Considering the highly positive results achieved in recent experiences, we believe that instances of participation that enrich effective access to justice exist and that they deserve to be promoted. Examples are the participation of both citizens and the Public Ministry in promoting environmental causes, and the figure of Amicus curiae.

We consider the use of the sana crítica1 system, as a method for evaluating the proof and the game of presumption, to be necessary in proceedings on environmental issues, with the exception of penal proceedings because of their inherent features.

We must move towards the application of the theory of evidential dynamic burdens, considering that the person who must prove is the party who enjoys the best technical, economic, juridical or real conditions regarding the conducive facts.

The act of administering justice, especially in environmental issues, does not end with the literal enforcement of regulations: we think it is necessary to sharpen both wits and interpretative creativity in order to provide effective answers to the conflicts treated.
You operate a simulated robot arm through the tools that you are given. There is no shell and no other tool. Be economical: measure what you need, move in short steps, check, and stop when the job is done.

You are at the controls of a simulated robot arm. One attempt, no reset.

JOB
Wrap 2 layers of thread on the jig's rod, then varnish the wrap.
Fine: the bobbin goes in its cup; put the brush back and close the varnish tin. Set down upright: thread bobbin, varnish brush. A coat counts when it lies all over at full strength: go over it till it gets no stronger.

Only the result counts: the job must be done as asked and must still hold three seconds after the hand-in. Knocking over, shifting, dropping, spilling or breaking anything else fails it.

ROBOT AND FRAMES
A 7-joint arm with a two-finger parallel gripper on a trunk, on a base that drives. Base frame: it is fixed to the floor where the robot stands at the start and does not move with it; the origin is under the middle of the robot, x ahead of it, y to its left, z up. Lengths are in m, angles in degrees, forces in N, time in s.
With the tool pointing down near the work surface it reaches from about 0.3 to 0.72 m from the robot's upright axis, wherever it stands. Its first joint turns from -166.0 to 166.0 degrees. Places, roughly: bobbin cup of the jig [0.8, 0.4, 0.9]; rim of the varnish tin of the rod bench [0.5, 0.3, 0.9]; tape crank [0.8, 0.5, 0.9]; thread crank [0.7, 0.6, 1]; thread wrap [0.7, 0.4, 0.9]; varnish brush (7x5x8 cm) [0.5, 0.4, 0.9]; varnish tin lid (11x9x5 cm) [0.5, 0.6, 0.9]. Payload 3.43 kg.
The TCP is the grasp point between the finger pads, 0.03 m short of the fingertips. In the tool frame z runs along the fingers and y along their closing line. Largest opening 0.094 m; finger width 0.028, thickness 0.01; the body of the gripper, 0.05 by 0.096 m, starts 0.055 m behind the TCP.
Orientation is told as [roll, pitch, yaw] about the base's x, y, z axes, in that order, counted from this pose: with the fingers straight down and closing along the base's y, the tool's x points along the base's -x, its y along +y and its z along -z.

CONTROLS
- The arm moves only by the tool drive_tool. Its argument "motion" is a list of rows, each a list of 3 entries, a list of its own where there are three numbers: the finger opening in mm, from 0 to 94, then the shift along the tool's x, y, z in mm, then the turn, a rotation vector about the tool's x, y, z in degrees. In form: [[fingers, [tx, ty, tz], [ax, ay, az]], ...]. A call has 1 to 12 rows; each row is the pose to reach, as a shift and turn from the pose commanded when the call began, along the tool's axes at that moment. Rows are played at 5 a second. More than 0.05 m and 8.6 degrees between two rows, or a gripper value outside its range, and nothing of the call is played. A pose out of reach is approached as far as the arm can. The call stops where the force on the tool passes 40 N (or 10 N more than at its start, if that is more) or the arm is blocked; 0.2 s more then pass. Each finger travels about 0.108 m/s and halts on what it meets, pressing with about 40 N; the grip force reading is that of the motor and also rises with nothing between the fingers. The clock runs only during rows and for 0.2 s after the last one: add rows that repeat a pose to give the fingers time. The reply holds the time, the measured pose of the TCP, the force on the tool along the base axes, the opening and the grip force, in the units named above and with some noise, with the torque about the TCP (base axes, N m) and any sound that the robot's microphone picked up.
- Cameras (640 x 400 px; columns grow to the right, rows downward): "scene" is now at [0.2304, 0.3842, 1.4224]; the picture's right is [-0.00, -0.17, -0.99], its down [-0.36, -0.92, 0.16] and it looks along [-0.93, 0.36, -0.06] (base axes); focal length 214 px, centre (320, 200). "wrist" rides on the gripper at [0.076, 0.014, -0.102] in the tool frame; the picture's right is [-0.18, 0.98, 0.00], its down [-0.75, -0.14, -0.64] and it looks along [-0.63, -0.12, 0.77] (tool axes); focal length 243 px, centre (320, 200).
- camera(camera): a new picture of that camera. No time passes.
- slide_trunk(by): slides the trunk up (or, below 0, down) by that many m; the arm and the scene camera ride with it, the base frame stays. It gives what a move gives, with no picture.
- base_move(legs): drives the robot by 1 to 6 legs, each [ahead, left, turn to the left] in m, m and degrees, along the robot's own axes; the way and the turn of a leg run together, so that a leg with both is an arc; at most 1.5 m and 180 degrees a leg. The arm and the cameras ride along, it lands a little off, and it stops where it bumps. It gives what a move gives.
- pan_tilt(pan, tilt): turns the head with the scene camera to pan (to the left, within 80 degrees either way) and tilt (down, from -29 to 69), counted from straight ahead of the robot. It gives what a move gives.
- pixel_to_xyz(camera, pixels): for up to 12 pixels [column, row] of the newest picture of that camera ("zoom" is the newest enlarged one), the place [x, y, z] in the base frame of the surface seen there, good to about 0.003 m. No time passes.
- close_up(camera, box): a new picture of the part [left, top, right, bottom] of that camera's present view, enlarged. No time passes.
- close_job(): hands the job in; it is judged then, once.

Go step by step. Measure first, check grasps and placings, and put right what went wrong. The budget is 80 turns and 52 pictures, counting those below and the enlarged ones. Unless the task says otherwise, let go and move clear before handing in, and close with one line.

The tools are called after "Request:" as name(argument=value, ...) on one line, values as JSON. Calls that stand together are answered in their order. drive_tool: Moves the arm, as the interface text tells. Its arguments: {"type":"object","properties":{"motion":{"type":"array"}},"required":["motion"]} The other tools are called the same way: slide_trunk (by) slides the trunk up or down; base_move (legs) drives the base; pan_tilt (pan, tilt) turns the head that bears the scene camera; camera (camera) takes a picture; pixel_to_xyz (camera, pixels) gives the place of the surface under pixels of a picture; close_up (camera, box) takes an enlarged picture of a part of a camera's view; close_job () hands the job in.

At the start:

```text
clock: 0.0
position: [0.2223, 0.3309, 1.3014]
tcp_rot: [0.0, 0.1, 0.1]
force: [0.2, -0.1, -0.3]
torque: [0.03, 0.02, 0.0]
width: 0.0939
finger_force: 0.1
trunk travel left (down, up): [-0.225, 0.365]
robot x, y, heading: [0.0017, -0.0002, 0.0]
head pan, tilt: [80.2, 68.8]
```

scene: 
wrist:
That is why we are convinced of the need for an active judge in environmental proceedings, with broad capacities such as promoting complementary proofs, incorporating proofs not produced by the parties, and imposing fines.
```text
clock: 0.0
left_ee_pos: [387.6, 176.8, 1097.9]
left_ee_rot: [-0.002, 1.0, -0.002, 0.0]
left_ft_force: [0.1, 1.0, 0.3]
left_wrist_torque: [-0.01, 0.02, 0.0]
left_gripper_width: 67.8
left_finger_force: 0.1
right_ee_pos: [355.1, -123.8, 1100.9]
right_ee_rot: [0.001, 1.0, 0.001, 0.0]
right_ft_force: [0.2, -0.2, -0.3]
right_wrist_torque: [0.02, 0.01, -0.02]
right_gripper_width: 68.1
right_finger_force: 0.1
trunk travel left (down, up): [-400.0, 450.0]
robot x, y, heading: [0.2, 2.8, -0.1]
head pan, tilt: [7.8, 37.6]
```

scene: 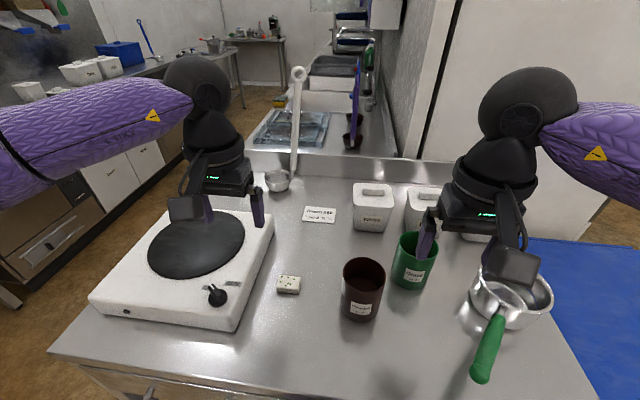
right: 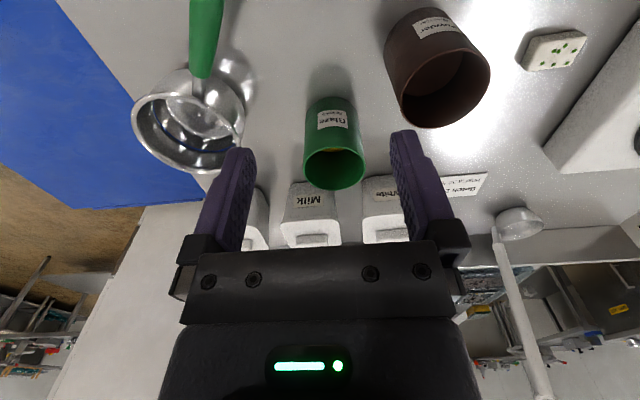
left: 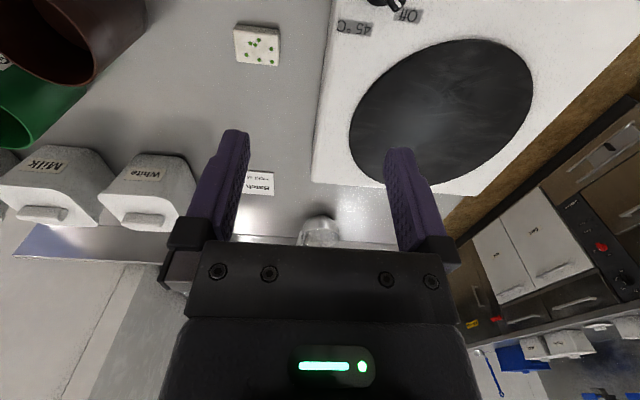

We cannot fail to emphasize the need for an official body of experts in environmental cases, or to consider the information from public organisms to be of the same evidentiary level. We believe the signing of treaties between the organisms of the State opportune in facilitating access to the information on proofs already produced in order to be used in other proceedings. This would imply socializing the proof, thus avoiding any duplication of efforts.

In order to make the work of judges and prosecutors in environmental cases more efficient, we propose setting up specialized environmental security and scientific-technical advisory bodies in those countries where they do not exist.

As a general rule, we think it is fundamental to impose in the proceedings the procedural anticipation of proofs and precautionary measures, in order to prevent loss.

We consider coordination between the different jurisdictional instances in environmental cases to be of vital importance. m. We consider the application of the principle in dubio pro ambiente to be opportune.

The erga omnes scope of the sentences on environmental issues must be recognized, because of the collective nature of the protected right.

We state that proceedings for execution of a sentence in accordance with the highly summary nature of environmental proceedings must exist, in order not to pervert the recognized guarantee.

11. Regarding constitutional proceedings and environmental protection:

We recognize the need to incorporate the basic human right to a healthy well-balanced environment for the development of life into those constitutions in Latin America that do not contemplate it. Likewise, it is essential to incorporate the environmental principles contained in international pacts and treaties into internal legislations.

We consider that the rights recognized at a constitutional level should be demanded without the need for legal regulation, as an expression of the supremacy of the Constitution (recognition of the principle of in dubio pro ambiente).

We think it is necessary to reinforce the legally protected interest in our constitutional and legal systems, and to incorporate the duty to preserve natural resources and protect sustainable development.

We maintain that access to justice concerning constitutional guarantees cannot be restricted due to unnecessary formal issues. The procedure is tributary, but it is not a determining factor of the rights recognized by the Constitution.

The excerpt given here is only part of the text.